==== EXCERPT

Ultimately - as authors we have to put our "business" hats on and just go with the point of "size of document does not indicate value - or price".

Yes some people will be mad that they paid 99-cents for short story. Much less $2.99. However, I would tend to say "ignore them - they are not your market." And for others who think that you can't charge for example $2.99 for a short-story, I'd point out that many people buy $5.99 magazines for a single article or story or heck, just the headlines (Cosmo is the best at this).




The Daring Novelist said...

How you price a short story is not the point here. Not at all! The point is the audience knowing what they are getting.

It doesn't matter if you want to charge $15 for a short story or offer it for free. If your audience is looking for a novel, and your short stories look just like your novels... your audience will be disappointed.

Your audience has a very limited amount of time and attention. If you make them work for that information, then it really is too your fault if the dumb or inattentive ones miss the footnote in your blurb.

========

Could you carry on with the excerpt from where it ends?

==== INFORMATION SUPPLIED

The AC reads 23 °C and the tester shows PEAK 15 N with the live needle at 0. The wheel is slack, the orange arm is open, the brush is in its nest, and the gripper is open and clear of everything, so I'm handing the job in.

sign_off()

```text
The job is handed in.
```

========

→ **RESULT**
One of the tools the audience uses to figure out what you are offering is price -- you can't escape that. They see the title, author name, cover and price, and leap to conclusions based on that, long before they click to find out more.

But price is used differently by different people. And you can't escape that either. You don't know what message you are sending to the audience via price because you don't know what other experiences they've had.

But you ARE sending a message, always, and so you have to use other tools -- cover and title in particular -- to make that message clear.

The Daring Novelist said...

Oh, and thanks, jnfr!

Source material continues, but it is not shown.